-- START OF Quoted text --
This brings us to the further question as to whether said witness, if present, would likely have given the evidence set forth in said application for continuance. It was alleged that if present, she would testify the following, which we quote from said application: "that at the time that he shot deceased he was wholly insane from the use of intoxicating liquors and narcotic drugs and that he was lying flat of his back and had a very small pistol in his hand and that he shot the same without any knowledge or intent that he might shoot and injure the deceased; but shot it in an insane manner without aim and without the intent to hit deceased; and he further expects to prove by her that nothing passed between deceased and defendant at the time of the shooting that showed or tended to show any ill-will, malice, or intent to injure the said deceased on the part of him, the defendant; that at the time he shot the deceased he was in such frame of mind caused by the recent use of intoxicating liquors and narcotic drugs combined that he was unable to form any design to injure the deceased, and did not have sufficient mental power to know what he was doing, or that he was likely to hit the deceased when he shot, and did not have sufficient mental power to form any intent to injure the deceased, and was acting wholly from an insane purpose while incapable of having or forming any intent to injure the deceased or any one else."
In the record, appears a statement sworn to by said Annie Ashley, as a witness before the grand jury, testifying concerning this homicide. After testifying as to perfectly rational conduct on the part of appellant during several hours after she first met him on the day of the homicide, and until they came to the place where the homicide occurred, and where the gas gave out in the car in which the party were riding, the witness Annie Ashley stated: "When we got out of gas, Cundiff set down in the road and said `I will stay here all night before I will get any gas.' Mr. Pace was fooling with the engine and I was just sitting there kinder this way, just dozed off, and all at once heard the shooting and just raised up and said what in the world is that and Pace said `it is just Albert shooting at a negro, you know how Albert is' then sister came to the car and I asked her what Albert meant and she said she didn't know, he was shooting at a negro, and I got out and went to the negro and asked him if it was a fact he was shot, and he said, `Ma'am, Mr. Cundiff has shot me,' and I asked him where he shot him at and he put his hand on his back and said `he shot me in my back,' and I asked him if there was anything I could do for him, and he said nothing unless I could catch his mule, and I raised up, and Mr. Pace walked up and said I couldn't catch it; that the mule ran off. When I walked up to the negro, he was lying on his face. The negro told me `Mr. Cundiff tried to make me go get some gas and I thought he was funnying at first, and he told me he could make me get down and hug his neck, and he told me to get down, and I never thought about his shooting me, but all at once he commenced shooting me.' Mr. Pace come by that way, and stopped and told me which way the mule went, and he stood there a minute and Pace, Cundiff, and my sister came by there. After I got out of the car Pace and Cundiff never said anything, only I said to Cundiff, `you ought to be ashamed to shoot this poor negro when he wasn't doing a thing,' and Cundiff said `I could make him come and hug my neck, he ain't hurt.' After leaving there, Cundiff said you all know I didn't shoot first; you know he was shooting at me and I had to shoot.' Marie said: `Why Albert, you know that negro didn't shoot at you,' and then Cundiff said, `Do you know how many shots were fired?' and she said `you shot three times, and those were the only shots.'"
-- END OF Quoted text --
-- START OF Data lines --
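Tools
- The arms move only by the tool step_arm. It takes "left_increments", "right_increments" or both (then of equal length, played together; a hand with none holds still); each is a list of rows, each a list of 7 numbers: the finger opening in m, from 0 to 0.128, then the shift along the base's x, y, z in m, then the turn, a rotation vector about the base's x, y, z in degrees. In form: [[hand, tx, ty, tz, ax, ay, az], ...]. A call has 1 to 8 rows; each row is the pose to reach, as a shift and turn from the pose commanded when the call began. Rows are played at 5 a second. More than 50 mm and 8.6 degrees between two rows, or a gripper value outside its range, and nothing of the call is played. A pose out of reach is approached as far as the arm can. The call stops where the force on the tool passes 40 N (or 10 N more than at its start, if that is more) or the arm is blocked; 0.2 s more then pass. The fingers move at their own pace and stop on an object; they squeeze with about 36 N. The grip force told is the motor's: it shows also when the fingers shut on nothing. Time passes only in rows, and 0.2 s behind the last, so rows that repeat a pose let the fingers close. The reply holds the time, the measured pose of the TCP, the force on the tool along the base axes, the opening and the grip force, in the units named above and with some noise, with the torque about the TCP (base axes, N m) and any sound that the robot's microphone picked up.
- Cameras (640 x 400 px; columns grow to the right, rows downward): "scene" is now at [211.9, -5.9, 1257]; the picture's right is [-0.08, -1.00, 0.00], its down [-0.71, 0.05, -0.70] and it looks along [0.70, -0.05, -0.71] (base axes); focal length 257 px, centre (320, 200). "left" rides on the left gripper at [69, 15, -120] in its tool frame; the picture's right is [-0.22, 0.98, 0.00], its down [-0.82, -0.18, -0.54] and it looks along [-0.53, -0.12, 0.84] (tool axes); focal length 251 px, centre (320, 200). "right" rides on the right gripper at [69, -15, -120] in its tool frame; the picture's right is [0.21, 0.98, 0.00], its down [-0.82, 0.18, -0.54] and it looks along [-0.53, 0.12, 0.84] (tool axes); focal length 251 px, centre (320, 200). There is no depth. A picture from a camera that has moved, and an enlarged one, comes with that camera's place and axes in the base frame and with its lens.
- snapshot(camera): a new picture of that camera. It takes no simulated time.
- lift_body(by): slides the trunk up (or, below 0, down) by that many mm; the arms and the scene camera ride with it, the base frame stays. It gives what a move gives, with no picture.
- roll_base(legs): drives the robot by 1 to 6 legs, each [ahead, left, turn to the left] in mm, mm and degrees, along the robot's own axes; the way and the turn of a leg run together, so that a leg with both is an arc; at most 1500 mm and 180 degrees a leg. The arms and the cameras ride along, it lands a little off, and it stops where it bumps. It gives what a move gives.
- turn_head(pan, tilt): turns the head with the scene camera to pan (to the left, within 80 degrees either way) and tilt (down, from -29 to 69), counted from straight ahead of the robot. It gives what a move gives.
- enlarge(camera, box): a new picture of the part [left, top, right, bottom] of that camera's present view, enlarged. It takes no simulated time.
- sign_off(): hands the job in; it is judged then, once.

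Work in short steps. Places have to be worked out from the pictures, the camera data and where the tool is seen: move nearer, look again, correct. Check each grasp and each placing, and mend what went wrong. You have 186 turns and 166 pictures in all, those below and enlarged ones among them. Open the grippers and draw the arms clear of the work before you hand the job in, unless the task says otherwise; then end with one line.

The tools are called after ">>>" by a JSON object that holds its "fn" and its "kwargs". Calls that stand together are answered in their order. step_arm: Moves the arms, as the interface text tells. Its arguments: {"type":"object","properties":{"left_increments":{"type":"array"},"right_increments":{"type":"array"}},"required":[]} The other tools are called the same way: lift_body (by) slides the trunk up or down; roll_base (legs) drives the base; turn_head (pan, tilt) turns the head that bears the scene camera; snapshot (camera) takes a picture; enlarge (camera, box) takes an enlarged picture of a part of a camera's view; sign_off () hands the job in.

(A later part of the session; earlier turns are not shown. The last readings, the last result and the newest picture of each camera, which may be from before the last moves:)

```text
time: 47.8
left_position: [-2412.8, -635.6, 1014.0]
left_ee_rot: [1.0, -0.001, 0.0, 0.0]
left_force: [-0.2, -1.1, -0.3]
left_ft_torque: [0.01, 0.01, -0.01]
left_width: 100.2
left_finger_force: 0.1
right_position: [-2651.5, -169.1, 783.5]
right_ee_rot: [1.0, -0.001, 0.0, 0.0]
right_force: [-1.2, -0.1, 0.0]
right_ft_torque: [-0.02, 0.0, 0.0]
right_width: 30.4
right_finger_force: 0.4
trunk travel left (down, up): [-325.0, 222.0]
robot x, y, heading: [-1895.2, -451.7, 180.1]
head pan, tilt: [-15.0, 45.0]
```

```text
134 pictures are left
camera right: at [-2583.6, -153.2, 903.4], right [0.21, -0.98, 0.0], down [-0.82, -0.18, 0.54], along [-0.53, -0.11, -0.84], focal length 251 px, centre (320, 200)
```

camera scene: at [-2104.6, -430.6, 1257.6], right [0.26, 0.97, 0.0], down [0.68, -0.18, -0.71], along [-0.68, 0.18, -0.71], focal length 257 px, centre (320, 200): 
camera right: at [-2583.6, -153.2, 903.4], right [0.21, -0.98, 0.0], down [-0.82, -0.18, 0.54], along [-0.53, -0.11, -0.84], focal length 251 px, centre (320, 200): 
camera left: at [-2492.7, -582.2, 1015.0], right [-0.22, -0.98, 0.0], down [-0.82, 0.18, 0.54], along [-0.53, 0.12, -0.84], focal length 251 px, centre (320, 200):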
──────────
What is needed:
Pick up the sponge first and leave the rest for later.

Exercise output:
-- END OF Data lines --
What is needed:
Pick up the quoted text at the point where it stops and go on.

Exercise output:
It thus appears that said witness herself, has given testimony under oath contrary to and contradicting the facts set up in said application, which were expected of her.
Looking to the statement of facts, and the testimony of the other eyewitnesses to the homicide, it appears that Annie Ashley was either sitting in the car, or out near the engine assisting Pace, at and preceding the homicide, and was not back of the car where the shooting occurred. We think, under these facts, the trial court correctly overruled the application for continuance, and that portion of the motion for a new trial. We are further of the opinion that legal diligence was not shown. No effort seems to have been made by appellant after the 8th of February, to procure additional processes; nor after the postponement of the case on February 20th. He seems to have contented himself with making personal inquiry as to the whereabouts of said witness, which would not be sufficient in law. We further observe that the evidence introduced in support of the contest of said motion for a new trial by the State seems to show with much certainty, that said witness entirely disappeared, and that there was no apparent likelihood that she could be found, or her evidence obtained by the ensuing term of court.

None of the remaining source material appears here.